Disaster Warnings and Compliance:The Impact of Social Process Factors Over Time
November 2009 (VOL. 27, NO. 3)
Disaster warnings have proved to be only partially effective in bringing about behaviors that enhance survival. For disasters that are ongoing and associated with repeated warnings, determinants of compliance may change over time. To test this argument, a theoretical working model is developed and tested on the basis of data collected from a field survey of a national representative sample of Israeli households (814). Respondents were asked if they complied with the warning to enter a sealed room (i.e., shelter in place) at the initial and toward the end of a three month long ballistic missile attack on Israeli civilians during the First Gulf War. Compliance decreased with time. We then sought to generate a parsimonious model to explain the drop in compliance by focusing on a variety of factors that included “message” oriented and social process variables.
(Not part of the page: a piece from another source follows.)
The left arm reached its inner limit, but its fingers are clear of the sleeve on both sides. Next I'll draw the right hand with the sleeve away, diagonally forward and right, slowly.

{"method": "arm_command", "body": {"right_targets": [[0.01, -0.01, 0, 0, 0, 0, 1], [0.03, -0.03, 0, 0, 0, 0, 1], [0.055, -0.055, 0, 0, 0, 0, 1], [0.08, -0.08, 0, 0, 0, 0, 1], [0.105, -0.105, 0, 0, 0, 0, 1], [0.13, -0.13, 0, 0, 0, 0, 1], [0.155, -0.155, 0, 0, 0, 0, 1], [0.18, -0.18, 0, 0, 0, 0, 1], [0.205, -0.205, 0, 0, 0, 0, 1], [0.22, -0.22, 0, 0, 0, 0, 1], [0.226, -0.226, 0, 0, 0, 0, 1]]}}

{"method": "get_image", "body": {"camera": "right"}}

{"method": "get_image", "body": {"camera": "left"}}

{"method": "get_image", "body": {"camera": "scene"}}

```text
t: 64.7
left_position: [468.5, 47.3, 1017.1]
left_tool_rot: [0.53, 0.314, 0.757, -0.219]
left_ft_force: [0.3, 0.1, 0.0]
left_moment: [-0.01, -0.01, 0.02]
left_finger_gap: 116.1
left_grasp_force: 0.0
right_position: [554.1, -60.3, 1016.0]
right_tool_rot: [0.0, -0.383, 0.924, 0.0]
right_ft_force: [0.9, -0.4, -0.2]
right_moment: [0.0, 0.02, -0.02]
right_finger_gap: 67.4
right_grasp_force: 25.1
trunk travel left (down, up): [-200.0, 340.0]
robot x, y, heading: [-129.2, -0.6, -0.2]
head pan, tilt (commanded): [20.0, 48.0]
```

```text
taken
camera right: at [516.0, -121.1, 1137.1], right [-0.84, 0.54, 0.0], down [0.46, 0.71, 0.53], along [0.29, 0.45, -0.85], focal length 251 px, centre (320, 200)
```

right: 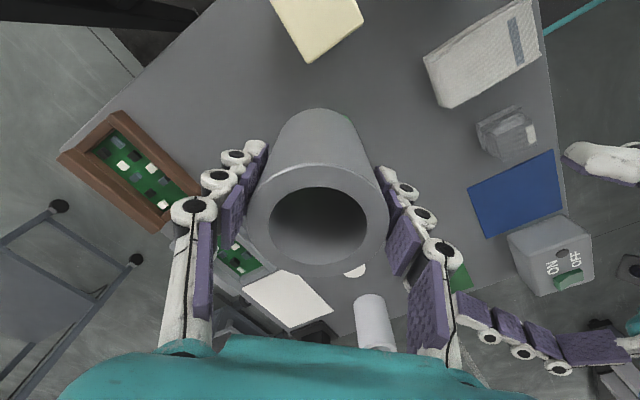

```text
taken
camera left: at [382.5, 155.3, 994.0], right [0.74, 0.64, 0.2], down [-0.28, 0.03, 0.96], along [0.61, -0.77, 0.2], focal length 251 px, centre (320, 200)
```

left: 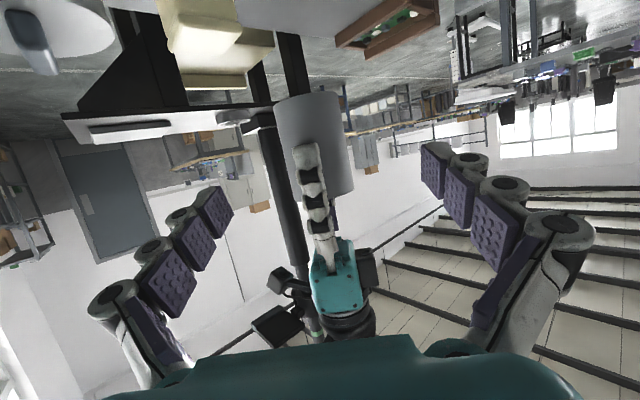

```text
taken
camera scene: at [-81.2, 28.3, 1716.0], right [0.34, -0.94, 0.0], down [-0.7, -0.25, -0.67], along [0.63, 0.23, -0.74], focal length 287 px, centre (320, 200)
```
Results of the logistic regression models demonstrated that compliance initially was determined by prior levels of preparedness whereas determinants of behavioral compliance three months later broadened to include gender, risk perceptions, and the source of knowledge for actions to the threat. These results strongly suggest that initial compliance with warnings depend on having available fundamental survival assets. With repeated warnings over time, social process variables significantly affected compliance decisions. Efforts to increase disaster survival should therefore consider the time continuum in terms of the impact of social process variables on complying with warnings.